Ecco un'altra versione. Ai bei tempi, e per essere belli lo erano davvero, c'era un giovanotto che camminava per la via e questo giovanotto che camminava per la via incontrò una bella ragazza di nome Nora Barnacle...

Era James Joyce — Sunny Jim — enfaticamente l'uomo giusto al posto giusto. Aveva gli occhi azzurri e la carnagione chiara e portava un cappello che secondo Nora lo faceva somigliare a un marinaio svedese. Lei, la più vezzosa d'Irlanda, aveva i capelli rosso scuro come una palude al tramonto, gli occhi blu mare in burrasca e l'aria strafottente. Abitava al Finn's Hotel, un austero edificio di mattoni lungo la via dove, sfuggita a un convento di Galway e a uno zio manesco (certo Mick, non Mark), rigovernava le stanze e serviva ai tavoli.
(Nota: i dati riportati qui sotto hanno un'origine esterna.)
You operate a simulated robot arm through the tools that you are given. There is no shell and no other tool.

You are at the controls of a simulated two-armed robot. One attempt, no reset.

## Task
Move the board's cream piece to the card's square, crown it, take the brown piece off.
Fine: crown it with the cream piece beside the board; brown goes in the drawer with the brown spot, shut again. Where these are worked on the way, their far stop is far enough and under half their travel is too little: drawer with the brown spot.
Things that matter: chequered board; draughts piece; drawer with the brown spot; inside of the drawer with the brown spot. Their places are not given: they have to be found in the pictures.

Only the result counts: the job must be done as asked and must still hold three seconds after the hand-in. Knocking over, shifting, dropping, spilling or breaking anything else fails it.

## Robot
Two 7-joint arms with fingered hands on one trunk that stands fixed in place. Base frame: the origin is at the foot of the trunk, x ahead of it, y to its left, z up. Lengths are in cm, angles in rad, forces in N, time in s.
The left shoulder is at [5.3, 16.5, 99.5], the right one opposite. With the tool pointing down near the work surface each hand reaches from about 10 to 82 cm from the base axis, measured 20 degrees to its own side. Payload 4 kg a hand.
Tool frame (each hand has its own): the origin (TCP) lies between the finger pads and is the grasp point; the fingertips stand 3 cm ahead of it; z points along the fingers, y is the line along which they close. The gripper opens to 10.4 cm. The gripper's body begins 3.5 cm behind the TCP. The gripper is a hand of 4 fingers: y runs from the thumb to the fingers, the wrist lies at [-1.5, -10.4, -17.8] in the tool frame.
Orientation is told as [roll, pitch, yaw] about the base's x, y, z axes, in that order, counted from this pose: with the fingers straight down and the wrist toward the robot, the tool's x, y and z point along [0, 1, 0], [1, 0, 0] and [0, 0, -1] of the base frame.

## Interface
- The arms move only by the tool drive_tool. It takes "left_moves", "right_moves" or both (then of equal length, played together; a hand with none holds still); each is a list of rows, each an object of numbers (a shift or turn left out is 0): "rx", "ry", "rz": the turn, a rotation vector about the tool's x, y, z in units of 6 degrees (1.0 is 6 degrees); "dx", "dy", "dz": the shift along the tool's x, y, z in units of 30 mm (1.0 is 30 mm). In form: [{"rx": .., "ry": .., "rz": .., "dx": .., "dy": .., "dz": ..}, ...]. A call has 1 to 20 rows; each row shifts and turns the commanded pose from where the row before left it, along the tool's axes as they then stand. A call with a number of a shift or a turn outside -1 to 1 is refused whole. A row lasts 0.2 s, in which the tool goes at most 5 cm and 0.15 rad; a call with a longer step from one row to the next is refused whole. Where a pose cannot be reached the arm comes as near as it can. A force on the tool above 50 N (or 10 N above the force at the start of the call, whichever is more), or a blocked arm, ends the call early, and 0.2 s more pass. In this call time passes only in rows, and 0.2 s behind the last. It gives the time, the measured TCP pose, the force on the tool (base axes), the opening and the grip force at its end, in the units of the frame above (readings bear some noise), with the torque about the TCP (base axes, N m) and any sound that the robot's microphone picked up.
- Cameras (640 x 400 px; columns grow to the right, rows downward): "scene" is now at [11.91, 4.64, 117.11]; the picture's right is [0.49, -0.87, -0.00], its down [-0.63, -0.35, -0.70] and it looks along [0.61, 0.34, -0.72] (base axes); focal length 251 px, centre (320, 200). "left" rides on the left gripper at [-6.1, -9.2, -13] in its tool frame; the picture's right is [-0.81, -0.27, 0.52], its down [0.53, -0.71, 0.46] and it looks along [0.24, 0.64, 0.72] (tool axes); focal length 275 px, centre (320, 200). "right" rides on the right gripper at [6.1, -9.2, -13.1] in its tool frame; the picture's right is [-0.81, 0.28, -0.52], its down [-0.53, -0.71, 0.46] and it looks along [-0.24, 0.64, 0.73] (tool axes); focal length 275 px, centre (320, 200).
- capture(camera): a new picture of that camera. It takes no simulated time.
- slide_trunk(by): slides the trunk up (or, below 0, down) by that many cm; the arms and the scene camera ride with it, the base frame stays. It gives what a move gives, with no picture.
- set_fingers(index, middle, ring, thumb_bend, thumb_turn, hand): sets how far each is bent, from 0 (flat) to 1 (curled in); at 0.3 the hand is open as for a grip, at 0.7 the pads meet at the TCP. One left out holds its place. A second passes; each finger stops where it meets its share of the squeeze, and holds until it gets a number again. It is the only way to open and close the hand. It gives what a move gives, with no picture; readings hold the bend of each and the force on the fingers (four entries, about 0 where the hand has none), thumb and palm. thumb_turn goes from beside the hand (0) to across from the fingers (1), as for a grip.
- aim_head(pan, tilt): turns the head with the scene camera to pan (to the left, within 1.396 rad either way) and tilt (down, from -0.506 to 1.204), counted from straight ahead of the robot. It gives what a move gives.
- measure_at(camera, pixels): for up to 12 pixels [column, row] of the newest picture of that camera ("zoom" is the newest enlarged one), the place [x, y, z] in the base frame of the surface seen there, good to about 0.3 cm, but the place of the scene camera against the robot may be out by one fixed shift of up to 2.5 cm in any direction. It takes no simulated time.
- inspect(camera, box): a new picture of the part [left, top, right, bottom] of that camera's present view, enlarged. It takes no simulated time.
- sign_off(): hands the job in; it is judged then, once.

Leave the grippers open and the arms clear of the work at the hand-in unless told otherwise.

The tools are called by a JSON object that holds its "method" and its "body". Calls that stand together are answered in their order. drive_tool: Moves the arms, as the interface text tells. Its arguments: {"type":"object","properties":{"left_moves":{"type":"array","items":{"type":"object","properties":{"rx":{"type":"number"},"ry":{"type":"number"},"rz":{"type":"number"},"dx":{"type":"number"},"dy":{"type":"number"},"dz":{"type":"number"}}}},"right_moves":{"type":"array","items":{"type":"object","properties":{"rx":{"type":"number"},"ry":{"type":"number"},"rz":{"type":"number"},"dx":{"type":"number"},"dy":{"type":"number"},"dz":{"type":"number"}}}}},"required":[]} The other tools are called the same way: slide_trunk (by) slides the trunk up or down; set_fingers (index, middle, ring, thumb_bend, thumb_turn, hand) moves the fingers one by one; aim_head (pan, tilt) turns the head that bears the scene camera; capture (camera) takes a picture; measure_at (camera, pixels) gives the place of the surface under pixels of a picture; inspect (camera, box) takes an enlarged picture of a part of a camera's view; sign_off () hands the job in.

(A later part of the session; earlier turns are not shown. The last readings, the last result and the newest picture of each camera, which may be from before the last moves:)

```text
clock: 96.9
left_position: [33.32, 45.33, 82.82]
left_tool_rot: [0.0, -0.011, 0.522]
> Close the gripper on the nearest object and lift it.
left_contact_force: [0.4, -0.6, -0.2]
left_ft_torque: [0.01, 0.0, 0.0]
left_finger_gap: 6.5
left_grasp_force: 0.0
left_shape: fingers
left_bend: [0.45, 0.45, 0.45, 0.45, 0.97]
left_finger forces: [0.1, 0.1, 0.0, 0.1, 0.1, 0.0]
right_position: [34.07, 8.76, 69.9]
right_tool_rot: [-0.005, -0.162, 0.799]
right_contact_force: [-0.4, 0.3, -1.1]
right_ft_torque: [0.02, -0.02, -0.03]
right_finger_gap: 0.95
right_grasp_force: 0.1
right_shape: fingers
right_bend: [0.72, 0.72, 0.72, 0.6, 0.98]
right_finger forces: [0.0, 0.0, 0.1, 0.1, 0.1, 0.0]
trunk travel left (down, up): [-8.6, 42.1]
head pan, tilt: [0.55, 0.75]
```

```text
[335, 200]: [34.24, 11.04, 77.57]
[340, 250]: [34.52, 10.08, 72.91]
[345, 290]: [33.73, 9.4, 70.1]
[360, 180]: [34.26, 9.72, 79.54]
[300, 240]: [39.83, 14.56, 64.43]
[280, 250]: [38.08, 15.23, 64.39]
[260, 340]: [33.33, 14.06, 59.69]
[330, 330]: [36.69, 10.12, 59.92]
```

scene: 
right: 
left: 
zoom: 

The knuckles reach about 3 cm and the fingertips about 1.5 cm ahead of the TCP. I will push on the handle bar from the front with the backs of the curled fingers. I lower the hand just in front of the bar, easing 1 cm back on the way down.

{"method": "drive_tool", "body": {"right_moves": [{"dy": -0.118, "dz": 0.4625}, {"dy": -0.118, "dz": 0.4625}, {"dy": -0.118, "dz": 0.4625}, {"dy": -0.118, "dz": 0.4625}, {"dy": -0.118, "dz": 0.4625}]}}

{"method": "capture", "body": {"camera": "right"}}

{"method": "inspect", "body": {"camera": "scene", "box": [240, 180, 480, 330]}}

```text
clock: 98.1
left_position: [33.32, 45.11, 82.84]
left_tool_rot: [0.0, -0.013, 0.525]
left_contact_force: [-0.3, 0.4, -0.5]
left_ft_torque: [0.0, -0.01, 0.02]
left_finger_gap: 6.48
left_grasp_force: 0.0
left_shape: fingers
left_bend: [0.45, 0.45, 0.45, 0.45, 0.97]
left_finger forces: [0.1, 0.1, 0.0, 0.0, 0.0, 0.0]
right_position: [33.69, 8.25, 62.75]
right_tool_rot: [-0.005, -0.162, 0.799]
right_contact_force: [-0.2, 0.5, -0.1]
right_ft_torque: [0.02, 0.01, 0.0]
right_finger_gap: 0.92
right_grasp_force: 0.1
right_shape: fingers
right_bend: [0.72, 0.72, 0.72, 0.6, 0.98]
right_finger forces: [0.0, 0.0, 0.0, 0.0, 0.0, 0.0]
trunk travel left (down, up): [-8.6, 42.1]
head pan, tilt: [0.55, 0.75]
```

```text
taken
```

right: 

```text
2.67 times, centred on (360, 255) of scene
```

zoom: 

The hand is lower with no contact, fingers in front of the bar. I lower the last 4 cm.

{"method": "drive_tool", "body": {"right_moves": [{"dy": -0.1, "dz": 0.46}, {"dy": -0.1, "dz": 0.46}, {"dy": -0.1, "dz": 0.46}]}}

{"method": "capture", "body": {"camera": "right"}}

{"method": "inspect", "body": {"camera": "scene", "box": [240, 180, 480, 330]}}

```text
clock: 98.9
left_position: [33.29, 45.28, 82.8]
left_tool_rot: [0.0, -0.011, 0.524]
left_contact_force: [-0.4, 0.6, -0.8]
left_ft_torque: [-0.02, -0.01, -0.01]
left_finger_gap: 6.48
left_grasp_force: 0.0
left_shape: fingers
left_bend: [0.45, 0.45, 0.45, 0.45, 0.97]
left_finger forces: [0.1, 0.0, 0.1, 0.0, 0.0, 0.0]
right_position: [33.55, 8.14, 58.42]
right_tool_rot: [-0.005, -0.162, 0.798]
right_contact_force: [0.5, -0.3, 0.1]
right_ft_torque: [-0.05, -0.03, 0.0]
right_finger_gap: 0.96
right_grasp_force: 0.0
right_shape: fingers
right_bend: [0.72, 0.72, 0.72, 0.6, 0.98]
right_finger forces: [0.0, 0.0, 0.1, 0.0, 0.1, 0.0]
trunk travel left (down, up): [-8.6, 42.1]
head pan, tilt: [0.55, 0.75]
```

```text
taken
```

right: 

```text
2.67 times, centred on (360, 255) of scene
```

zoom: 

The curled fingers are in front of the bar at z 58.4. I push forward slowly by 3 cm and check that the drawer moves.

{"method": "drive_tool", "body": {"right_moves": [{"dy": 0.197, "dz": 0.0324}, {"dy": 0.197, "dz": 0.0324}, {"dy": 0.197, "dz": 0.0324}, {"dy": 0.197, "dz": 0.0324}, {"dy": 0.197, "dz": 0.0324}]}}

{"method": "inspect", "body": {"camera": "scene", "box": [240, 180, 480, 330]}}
Deh, non dovess'ella! Di lì a poco James aveva conquistato l'amore di Nora e Nora quello di James; lui la portò con sé a bordo di una nave sopra la faccia degli abissi, palpitante di passione, lasciandosi dietro lo scandalo. Dopo tante traversie e traversate si ritrovarono, due sbandati, a vivere a Parigi. Lui intanto, in un esilio senza idillio, era diventato il maestro della prosa: aveva scritto Ulisse. Non aveva, però, ancora raggiunto il suo scopo: forgiare nella fucina della propria anima la coscienza increata della sua razza ribelle.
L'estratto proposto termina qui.